Given data:

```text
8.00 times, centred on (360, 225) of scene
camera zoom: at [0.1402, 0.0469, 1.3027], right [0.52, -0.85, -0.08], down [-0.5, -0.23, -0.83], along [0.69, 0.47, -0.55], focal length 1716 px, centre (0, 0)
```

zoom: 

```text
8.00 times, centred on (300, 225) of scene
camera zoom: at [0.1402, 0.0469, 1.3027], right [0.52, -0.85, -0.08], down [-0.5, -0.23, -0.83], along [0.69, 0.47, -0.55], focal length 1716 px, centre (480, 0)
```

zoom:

Passage given:
Nunca imaginé que la muerte de un futbolista pudiese causar tanto dolor. A los argentinos, podía imaginármelo sin haberle dado muchas vueltas, pero ¿en mí? Ni en un millón de años.

Vaya por delante, por si no está claro, que no soy argentina, al menos no de nacimiento, aunque tengo un profundo e inquebrantable vínculo con el país albiceleste. Tampoco soy demasiado aficionada al fútbol, aunque lo he sido durante una época (antes de la aparición de la pandemia, pero esa es otra historia).

Cuando el miércoles, 25 de noviembre, oí la noticia de labios de alguien a quien le afectó mucho, no me sorprendió y tampoco me conmovió demasiado. Casi pensé que era predecible, tras la hospitalización, la operación y las últimas imágenes del Diego, que, dicho sea de paso, quisiera borrar de mi mente. Prefiero recordarle con un balón en los pies, en las rodillas, en la cabeza, con el "Life is life" sonando de fondo, o con una copa del mundo pegada a los labios.

What the task requires: Give the continuation of the passage given.

Exercise result:
La noticia no me afectó de primeras porque últimamente tenía una falaz imagen de Maradona, culpa muy posiblemente de la prensa oportunista y amarilla, que en los últimos tiempos se ha dedicado a aprovechar cualquier gesto o palabra que estuviera fuera de lugar (según ellos), para machacarle.

Uno de los primeros comentarios que he escuchado tras su muerte, es que estuvo muy solo en sus últimos días. No sé si es verdad, me inclino a pensar que también es una patraña, pero esta idea también me llevó a pensar que su actitud altiva y su complejo de superioridad le habrían llevado a estar solo. MENTIRA.

Los gritos desgarrados de los hermanos argentinos, a los pies de su féretro en la capilla ardiente de la Casa Rosada, me han borrado por completo esa idea que tenía de él. Perdona, Diego.

Si algo no era, es altivo. Si algo no transmitía a la gente del pueblo, es complejo de superioridad.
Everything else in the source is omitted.